• **PROBLEM TO SOLVE**: Please repeat all of the lines that follow, exactly as written.

• **SOURCE DATA**:
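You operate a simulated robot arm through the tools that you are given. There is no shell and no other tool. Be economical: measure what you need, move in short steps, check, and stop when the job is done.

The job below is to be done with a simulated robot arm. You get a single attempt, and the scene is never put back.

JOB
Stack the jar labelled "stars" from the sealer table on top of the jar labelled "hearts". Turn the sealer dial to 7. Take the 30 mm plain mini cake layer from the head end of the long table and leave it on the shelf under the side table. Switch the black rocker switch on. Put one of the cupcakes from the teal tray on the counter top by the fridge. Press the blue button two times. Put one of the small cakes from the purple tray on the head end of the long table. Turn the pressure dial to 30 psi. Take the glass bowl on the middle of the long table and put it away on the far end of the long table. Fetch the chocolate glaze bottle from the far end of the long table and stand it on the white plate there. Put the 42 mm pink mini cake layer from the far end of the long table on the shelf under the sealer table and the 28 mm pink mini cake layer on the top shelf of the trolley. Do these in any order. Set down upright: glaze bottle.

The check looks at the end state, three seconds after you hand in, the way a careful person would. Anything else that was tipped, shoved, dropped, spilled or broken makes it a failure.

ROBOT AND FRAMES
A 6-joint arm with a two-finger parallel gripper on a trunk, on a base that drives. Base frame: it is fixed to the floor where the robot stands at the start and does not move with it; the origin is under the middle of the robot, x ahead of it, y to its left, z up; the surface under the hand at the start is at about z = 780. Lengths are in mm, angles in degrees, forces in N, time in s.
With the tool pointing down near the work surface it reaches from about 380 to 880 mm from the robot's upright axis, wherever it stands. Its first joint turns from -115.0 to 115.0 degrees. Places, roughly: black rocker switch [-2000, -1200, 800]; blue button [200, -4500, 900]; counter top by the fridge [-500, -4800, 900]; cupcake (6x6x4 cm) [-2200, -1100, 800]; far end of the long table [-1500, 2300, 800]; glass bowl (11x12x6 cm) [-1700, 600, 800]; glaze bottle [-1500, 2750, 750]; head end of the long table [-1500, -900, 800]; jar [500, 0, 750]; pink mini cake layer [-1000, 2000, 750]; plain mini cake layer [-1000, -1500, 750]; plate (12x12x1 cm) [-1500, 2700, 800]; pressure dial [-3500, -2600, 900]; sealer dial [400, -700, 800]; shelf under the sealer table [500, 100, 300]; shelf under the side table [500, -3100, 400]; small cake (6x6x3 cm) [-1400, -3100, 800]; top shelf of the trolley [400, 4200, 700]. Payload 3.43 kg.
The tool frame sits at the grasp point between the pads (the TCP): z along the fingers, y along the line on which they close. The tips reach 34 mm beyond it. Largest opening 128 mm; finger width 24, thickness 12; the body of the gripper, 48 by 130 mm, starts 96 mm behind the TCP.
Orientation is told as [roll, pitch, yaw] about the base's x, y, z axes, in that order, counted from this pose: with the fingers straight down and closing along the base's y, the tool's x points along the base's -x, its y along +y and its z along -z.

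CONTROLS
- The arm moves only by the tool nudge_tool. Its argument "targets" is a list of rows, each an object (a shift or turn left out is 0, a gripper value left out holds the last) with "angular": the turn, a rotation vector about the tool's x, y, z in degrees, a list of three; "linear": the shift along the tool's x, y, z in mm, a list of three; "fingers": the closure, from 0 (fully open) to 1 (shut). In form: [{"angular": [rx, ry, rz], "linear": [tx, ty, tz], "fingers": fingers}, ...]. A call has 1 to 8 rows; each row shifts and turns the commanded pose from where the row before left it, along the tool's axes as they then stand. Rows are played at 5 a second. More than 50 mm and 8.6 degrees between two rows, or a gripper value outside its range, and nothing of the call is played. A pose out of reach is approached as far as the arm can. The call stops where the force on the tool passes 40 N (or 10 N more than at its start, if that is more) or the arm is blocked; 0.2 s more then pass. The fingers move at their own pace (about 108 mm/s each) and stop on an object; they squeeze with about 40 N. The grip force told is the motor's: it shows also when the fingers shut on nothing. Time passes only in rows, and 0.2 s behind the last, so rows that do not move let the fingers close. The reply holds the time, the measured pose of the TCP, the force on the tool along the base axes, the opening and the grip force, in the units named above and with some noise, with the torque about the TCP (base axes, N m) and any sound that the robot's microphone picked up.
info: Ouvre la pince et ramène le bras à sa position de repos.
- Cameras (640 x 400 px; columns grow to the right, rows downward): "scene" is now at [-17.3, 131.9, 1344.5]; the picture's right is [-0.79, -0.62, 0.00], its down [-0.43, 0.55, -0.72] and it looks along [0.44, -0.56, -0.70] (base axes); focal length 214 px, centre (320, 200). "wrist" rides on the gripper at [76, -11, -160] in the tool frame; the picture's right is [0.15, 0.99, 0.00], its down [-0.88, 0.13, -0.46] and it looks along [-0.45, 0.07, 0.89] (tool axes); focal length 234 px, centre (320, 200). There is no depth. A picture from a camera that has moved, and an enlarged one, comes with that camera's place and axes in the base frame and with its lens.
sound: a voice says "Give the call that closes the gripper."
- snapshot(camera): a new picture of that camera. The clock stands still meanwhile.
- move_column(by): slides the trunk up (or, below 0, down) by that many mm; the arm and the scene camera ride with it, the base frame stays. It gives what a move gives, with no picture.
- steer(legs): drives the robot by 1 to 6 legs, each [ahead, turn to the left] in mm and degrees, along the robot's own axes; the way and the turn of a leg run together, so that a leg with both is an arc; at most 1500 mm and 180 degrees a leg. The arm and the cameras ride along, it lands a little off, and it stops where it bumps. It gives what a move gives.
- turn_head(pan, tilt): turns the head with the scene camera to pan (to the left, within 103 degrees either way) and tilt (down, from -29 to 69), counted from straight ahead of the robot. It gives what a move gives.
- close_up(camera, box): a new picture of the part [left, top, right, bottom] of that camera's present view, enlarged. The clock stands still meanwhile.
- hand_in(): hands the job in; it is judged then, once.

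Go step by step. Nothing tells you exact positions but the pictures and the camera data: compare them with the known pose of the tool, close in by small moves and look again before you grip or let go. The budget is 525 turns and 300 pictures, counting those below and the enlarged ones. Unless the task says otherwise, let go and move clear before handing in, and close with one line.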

• **EXERCISE SOLUTION**:
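You operate a simulated robot arm through the tools that you are given. There is no shell and no other tool. Be economical: measure what you need, move in short steps, check, and stop when the job is done.

The job below is to be done with a simulated robot arm. You get a single attempt, and the scene is never put back.

JOB
Stack the jar labelled "stars" from the sealer table on top of the jar labelled "hearts". Turn the sealer dial to 7. Take the 30 mm plain mini cake layer from the head end of the long table and leave it on the shelf under the side table. Switch the black rocker switch on. Put one of the cupcakes from the teal tray on the counter top by the fridge. Press the blue button two times. Put one of the small cakes from the purple tray on the head end of the long table. Turn the pressure dial to 30 psi. Take the glass bowl on the middle of the long table and put it away on the far end of the long table. Fetch the chocolate glaze bottle from the far end of the long table and stand it on the white plate there. Put the 42 mm pink mini cake layer from the far end of the long table on the shelf under the sealer table and the 28 mm pink mini cake layer on the top shelf of the trolley. Do these in any order. Set down upright: glaze bottle.

The check looks at the end state, three seconds after you hand in, the way a careful person would. Anything else that was tipped, shoved, dropped, spilled or broken makes it a failure.

ROBOT AND FRAMES
A 6-joint arm with a two-finger parallel gripper on a trunk, on a base that drives. Base frame: it is fixed to the floor where the robot stands at the start and does not move with it; the origin is under the middle of the robot, x ahead of it, y to its left, z up; the surface under the hand at the start is at about z = 780. Lengths are in mm, angles in degrees, forces in N, time in s.
With the tool pointing down near the work surface it reaches from about 380 to 880 mm from the robot's upright axis, wherever it stands. Its first joint turns from -115.0 to 115.0 degrees. Places, roughly: black rocker switch [-2000, -1200, 800]; blue button [200, -4500, 900]; counter top by the fridge [-500, -4800, 900]; cupcake (6x6x4 cm) [-2200, -1100, 800]; far end of the long table [-1500, 2300, 800]; glass bowl (11x12x6 cm) [-1700, 600, 800]; glaze bottle [-1500, 2750, 750]; head end of the long table [-1500, -900, 800]; jar [500, 0, 750]; pink mini cake layer [-1000, 2000, 750]; plain mini cake layer [-1000, -1500, 750]; plate (12x12x1 cm) [-1500, 2700, 800]; pressure dial [-3500, -2600, 900]; sealer dial [400, -700, 800]; shelf under the sealer table [500, 100, 300]; shelf under the side table [500, -3100, 400]; small cake (6x6x3 cm) [-1400, -3100, 800]; top shelf of the trolley [400, 4200, 700]. Payload 3.43 kg.
The tool frame sits at the grasp point between the pads (the TCP): z along the fingers, y along the line on which they close. The tips reach 34 mm beyond it. Largest opening 128 mm; finger width 24, thickness 12; the body of the gripper, 48 by 130 mm, starts 96 mm behind the TCP.
Orientation is told as [roll, pitch, yaw] about the base's x, y, z axes, in that order, counted from this pose: with the fingers straight down and closing along the base's y, the tool's x points along the base's -x, its y along +y and its z along -z.

CONTROLS
- The arm moves only by the tool nudge_tool. Its argument "targets" is a list of rows, each an object (a shift or turn left out is 0, a gripper value left out holds the last) with "angular": the turn, a rotation vector about the tool's x, y, z in degrees, a list of three; "linear": the shift along the tool's x, y, z in mm, a list of three; "fingers": the closure, from 0 (fully open) to 1 (shut). In form: [{"angular": [rx, ry, rz], "linear": [tx, ty, tz], "fingers": fingers}, ...]. A call has 1 to 8 rows; each row shifts and turns the commanded pose from where the row before left it, along the tool's axes as they then stand. Rows are played at 5 a second. More than 50 mm and 8.6 degrees between two rows, or a gripper value outside its range, and nothing of the call is played. A pose out of reach is approached as far as the arm can. The call stops where the force on the tool passes 40 N (or 10 N more than at its start, if that is more) or the arm is blocked; 0.2 s more then pass. The fingers move at their own pace (about 108 mm/s each) and stop on an object; they squeeze with about 40 N. The grip force told is the motor's: it shows also when the fingers shut on nothing. Time passes only in rows, and 0.2 s behind the last, so rows that do not move let the fingers close. The reply holds the time, the measured pose of the TCP, the force on the tool along the base axes, the opening and the grip force, in the units named above and with some noise, with the torque about the TCP (base axes, N m) and any sound that the robot's microphone picked up.
info: Ouvre la pince et ramène le bras à sa position de repos.
- Cameras (640 x 400 px; columns grow to the right, rows downward): "scene" is now at [-17.3, 131.9, 1344.5]; the picture's right is [-0.79, -0.62, 0.00], its down [-0.43, 0.55, -0.72] and it looks along [0.44, -0.56, -0.70] (base axes); focal length 214 px, centre (320, 200). "wrist" rides on the gripper at [76, -11, -160] in the tool frame; the picture's right is [0.15, 0.99, 0.00], its down [-0.88, 0.13, -0.46] and it looks along [-0.45, 0.07, 0.89] (tool axes); focal length 234 px, centre (320, 200). There is no depth. A picture from a camera that has moved, and an enlarged one, comes with that camera's place and axes in the base frame and with its lens.
sound: a voice says "Give the call that closes the gripper."
- snapshot(camera): a new picture of that camera. The clock stands still meanwhile.
- move_column(by): slides the trunk up (or, below 0, down) by that many mm; the arm and the scene camera ride with it, the base frame stays. It gives what a move gives, with no picture.
- steer(legs): drives the robot by 1 to 6 legs, each [ahead, turn to the left] in mm and degrees, along the robot's own axes; the way and the turn of a leg run together, so that a leg with both is an arc; at most 1500 mm and 180 degrees a leg. The arm and the cameras ride along, it lands a little off, and it stops where it bumps. It gives what a move gives.
- turn_head(pan, tilt): turns the head with the scene camera to pan (to the left, within 103 degrees either way) and tilt (down, from -29 to 69), counted from straight ahead of the robot. It gives what a move gives.
- close_up(camera, box): a new picture of the part [left, top, right, bottom] of that camera's present view, enlarged. The clock stands still meanwhile.
- hand_in(): hands the job in; it is judged then, once.

Go step by step. Nothing tells you exact positions but the pictures and the camera data: compare them with the known pose of the tool, close in by small moves and look again before you grip or let go. The budget is 525 turns and 300 pictures, counting those below and the enlarged ones. Unless the task says otherwise, let go and move clear before handing in, and close with one line.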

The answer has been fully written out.